Critiques

Chubby and the Gang

The Mutt’s Nuts

  • Partisan Records
  • 2021
  • 43 minutes
7,5

C’est en janvier 2020, juste avant l’irruption de la pandémie mondiale, que la formation punk londonienne Chubby and the Gang lançait son premier long format : le frénétique Speed Kills. Cette mixture sans compromis de punk hardcore, de hard rock, de pub rock, de doo wop et de blues, remémorant autant Motörhead que The Damned, a conquis l’auteur de ces lignes. Speed Kills est un doigt d’honneur sonore qui pourfend le conservatisme économique et social, mais qui critique aussi une certaine gauche pour qui la remise en question est difficilement envisageable et qui perçoit la discussion animée comme une forme d’agression…

Mené par Charlie Manning-Walker, alias Chubby, le quintette est complété par Tom « Razor » Hardwick, Meg Brooks Mill, Ethan Stahl et Joe McMahon. Il est important de mentionner que Manning-Walker travaille toujours à temps complet comme électricien. Tous les autres membres du groupe doivent également subvenir à leurs besoins en bossant dans des « real jobs ». La portée revendicatrice des textes du parolier n’est donc pas un leurre embourgeoisé.

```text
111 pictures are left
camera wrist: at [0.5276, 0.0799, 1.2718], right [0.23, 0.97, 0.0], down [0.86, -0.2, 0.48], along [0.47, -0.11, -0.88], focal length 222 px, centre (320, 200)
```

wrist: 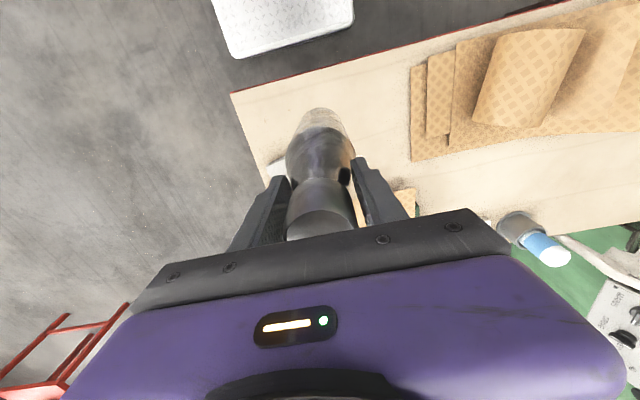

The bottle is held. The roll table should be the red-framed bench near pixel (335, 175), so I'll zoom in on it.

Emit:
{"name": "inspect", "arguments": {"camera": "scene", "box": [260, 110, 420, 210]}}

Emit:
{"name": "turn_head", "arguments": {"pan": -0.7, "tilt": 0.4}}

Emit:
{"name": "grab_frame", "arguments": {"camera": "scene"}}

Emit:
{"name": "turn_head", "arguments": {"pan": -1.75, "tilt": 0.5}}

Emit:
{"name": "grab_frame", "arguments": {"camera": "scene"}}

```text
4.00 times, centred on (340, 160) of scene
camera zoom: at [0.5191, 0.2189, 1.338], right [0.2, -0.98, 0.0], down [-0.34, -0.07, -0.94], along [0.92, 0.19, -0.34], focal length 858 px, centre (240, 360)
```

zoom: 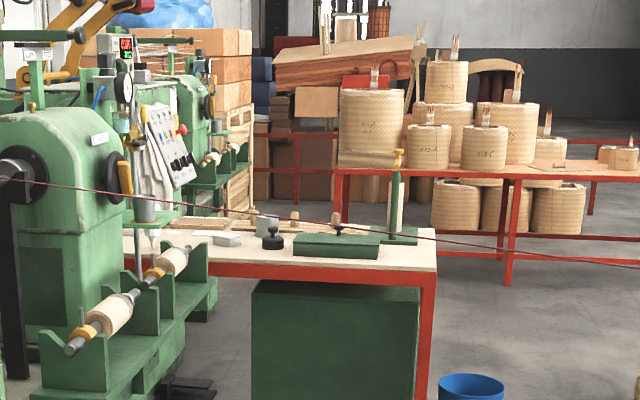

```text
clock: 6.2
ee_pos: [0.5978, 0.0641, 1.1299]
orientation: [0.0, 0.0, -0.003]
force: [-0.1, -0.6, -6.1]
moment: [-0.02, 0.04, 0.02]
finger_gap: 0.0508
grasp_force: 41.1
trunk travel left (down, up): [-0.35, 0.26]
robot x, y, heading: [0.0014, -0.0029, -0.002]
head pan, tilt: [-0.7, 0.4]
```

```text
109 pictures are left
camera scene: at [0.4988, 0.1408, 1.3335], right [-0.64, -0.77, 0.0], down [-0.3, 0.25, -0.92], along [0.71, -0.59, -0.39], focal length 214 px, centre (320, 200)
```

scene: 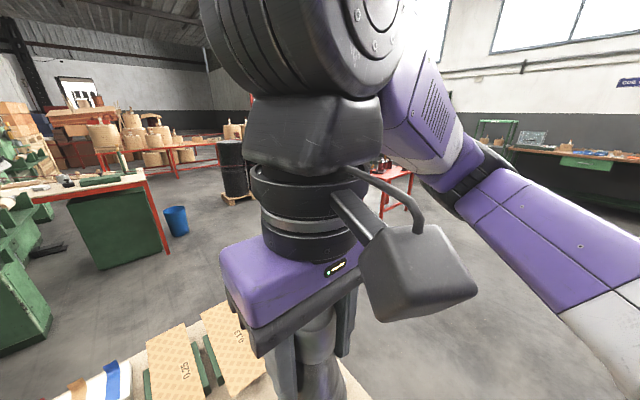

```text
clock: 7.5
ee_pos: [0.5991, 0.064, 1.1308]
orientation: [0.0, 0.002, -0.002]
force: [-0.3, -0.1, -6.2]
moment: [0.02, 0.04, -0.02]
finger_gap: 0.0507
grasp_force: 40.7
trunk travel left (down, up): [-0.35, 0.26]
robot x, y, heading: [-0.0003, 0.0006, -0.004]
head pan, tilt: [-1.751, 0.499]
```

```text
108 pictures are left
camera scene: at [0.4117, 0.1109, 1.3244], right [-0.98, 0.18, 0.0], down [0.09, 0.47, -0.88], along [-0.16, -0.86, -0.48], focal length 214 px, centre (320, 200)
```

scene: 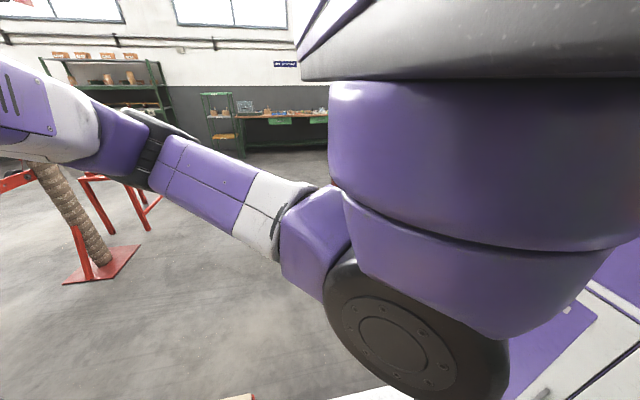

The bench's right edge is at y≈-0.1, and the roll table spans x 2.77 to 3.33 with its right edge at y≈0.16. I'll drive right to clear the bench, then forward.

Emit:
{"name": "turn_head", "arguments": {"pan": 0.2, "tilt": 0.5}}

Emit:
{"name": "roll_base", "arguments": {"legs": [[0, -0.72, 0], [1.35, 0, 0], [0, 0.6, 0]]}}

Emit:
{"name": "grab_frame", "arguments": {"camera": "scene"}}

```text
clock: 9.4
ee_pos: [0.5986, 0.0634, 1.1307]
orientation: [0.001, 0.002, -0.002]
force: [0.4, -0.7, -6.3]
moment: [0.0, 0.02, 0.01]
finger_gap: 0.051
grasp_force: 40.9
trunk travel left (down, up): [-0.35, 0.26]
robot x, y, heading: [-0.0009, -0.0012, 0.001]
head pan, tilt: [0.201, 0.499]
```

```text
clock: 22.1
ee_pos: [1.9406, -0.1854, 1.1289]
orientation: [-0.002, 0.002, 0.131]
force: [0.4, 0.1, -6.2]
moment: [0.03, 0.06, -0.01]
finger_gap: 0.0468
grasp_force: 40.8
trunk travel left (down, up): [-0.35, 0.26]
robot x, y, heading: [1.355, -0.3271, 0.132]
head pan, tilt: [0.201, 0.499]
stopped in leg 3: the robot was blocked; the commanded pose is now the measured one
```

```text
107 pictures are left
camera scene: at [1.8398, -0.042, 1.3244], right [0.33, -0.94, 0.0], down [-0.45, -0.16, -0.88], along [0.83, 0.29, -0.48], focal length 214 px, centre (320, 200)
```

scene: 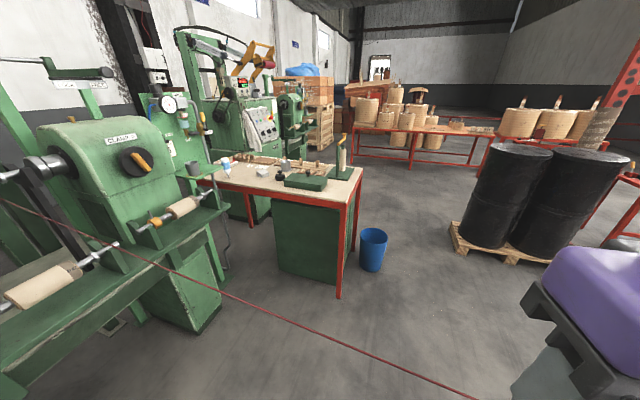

Manning-Walker expulse sa colère avec sincérité sur les droits bafoués des travailleurs, les inégalités sociales grandissantes, la brutalité policière et la boboïsation de certains quartiers de la capitale anglaise. Dans Coming Up Tough, il attaque les politiques de réhabilitation des jeunes détenus prônées depuis toujours par le gouvernement britannique. « Cette chanson parle d’un membre de ma famille qui a fini par aller en prison à un très jeune âge. Il y a passé près de 20 ans. Où est la justice là-dedans ? Il n’y a eu aucune tentative de rééducation réelle pour lui, aucune empathie, juste une cage à oublier », déclare-t-il dans le communiqué de presse transmis par la maison de disques (traduction libre).

La semaine dernière, « The Gang » nous proposait un deuxième album intitulé The Mutt’s Nuts. Pour les admirateurs de Speed Kills, ce nouvel album ne contient pratiquement aucune surprise sonore, à une seule différence : l’approche vocale de Manning-Walker est plus rauque et colérique que sur le précédent effort. La structure narrative est également la même. La première partie de l’album se conclut avec Take Me Home to London (clin d’oeil à I’ll Be Your Mirror du Velvet); une complainte remémorant également l’œuvre du troubadour gauchiste Billy Bragg. I Hate the Radio conclut la deuxième partie en mode « pub rock ».

Comme toujours, la formation est au sommet de sa forme lorsque la pédale est au plancher. Des morceaux effrénés comme la pièce-titre, It’s Me Who’ll Pay, Beat That Drum, Pressure, Overachiever et Someone’s Gunna Die sont du Chubby and the Gang pur jus. Le groupe tente quelques incursions dans le garage rock aux accents blues; White Rags et Lightning Don’t Strike Twice, en tête de liste. On salue bien bas l’hommage aux légendaires Ramones dans le refrain de Getting Beat Again (Eppu Normaali).

Sans être aussi grisant que Speed Kills, The Mutt’s Nuts s’inscrit encore une fois dans la tradition punk prolétaire britannique qui a connu son heure de gloire à la fin des années 70. Chubby and the Gang donne un second souffle à ce punk rock inactuel. En ce moment, le contexte socioéconomique prévalant en Angleterre permet au groupe d’être crédible et pertinent, mais pour combien de temps encore ?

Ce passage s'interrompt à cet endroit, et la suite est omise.